Wartawan Harian Umum Pos Kupang itu juga mendorong agar wartawan yang namanya disebut melakukan pemerasan, juga proaktif melaporkan kepada pihak berwajib. Jika apa yang dituduhkan pihak perusahaan itu tidak benar. “Ini kan merusak media, merusak citra pers secara keseluruhan. Jadi kita dorong teman-teman yang namanya disebutkan itu, proaktif untuk melaporkan. Jika tidak, bisa jadi apa yang dituduhkan itu memang benar,” sebut Ferry.

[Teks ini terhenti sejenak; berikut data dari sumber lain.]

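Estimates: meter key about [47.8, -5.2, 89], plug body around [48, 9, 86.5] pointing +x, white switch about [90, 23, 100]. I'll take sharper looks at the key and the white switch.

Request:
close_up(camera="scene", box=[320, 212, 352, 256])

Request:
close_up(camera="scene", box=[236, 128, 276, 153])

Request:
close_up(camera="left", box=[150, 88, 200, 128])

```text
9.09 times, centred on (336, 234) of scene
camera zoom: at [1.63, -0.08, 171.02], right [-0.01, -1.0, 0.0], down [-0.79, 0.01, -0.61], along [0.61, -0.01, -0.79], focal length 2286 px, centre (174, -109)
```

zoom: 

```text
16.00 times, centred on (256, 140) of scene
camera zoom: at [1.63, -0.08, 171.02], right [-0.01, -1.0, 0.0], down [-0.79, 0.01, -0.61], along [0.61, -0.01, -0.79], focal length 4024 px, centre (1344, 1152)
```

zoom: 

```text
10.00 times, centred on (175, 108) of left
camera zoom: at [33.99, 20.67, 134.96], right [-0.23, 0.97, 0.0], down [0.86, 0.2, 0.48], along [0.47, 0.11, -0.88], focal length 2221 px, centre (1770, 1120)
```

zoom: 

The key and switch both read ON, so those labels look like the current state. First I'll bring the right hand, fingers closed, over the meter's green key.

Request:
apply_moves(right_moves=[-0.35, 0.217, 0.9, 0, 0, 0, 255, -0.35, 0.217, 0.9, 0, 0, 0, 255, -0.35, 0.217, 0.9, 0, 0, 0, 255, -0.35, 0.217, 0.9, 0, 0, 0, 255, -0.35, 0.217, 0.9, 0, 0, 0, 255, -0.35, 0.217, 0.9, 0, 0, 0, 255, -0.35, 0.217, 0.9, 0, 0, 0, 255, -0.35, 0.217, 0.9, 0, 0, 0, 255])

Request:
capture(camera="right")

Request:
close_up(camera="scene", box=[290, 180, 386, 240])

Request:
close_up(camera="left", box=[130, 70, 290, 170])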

Hal senada juga dikatakan Ketua Aliansi Jurnalis Independen (AJI) Kota Kupang periode 2019-2022, Marthen Bana. Menurut Marthen, apabila kasus ini benar, maka wartawan yang bersangkutan sudah menyalahi kode etik jurnalistik. “Wartawan dilarang menerima suap, apalagi sampai meminta dan menekan pihak-pihak tertentu dengan berita. Ini merusak citra pers,” ujar Marthen.
Mantan Pemimpin Redaksi Harian Timor Express itu menegaskan, wartawan jangan menggadaikan profesi untuk kepentingan sesaat dan untuk keuntungan pribadi. Wartawan, kata Marthen, harus menjalankan profesi secara bertanggungjawab, yakni membela kepentingan publik. Sebaliknya, jangan menjadikan kelemahan atau keluhan masyarakat untuk memeras pihak-pihak tertentu. “Tugas luhur seorang wartawan adalah membela kepentingan publik. Bukan maju tak gentar, membela yang bayar,” tegas Marthen.
“Kalau misalnya ada keluhan masyarakat, maka wartawan harus menyuarakan itu sekaligus mencari solusi. Bukan memanfaatkan kelemahan orang untuk menekan dan mendapatkan sesuatu. Jadi, berita itu sebenarnya alat kontrol sosial,” sambung Marthen.
Kepada pihak-pihak yang merasa diperas, Marthen menyarankan agar mereka tidak takut untuk melapor kepada pihak berwajib. “Menyangkut konten berita itu urusan dewan pers. Sebaliknya kalau menyangkut pemerasan, itu sudah masuk unsur pidana. Jadi sepanjang sudah melakukan hal yang benar, maka tidak usah takut. Karena kalau tidak melapor, kita bisa curiga jangan sampai ada apa-apa,” ungkap Marthen.
Sementara Ketua Ikatan Jurnalis Televisi Indonesia (IJTI) NTT, Eben Benge, sangat menyayangkan apabila kasus ini benar terjadi. “Sebagai sesama jurnalis atau pekerja media, memang kita menyayangkan kejadian ini. Tapi saya belum tau secara pasti, soal komunikasi antara para pihak yang mengarah ke arah dugaan pemerasan itu,” sebut wartawan INews TV itu.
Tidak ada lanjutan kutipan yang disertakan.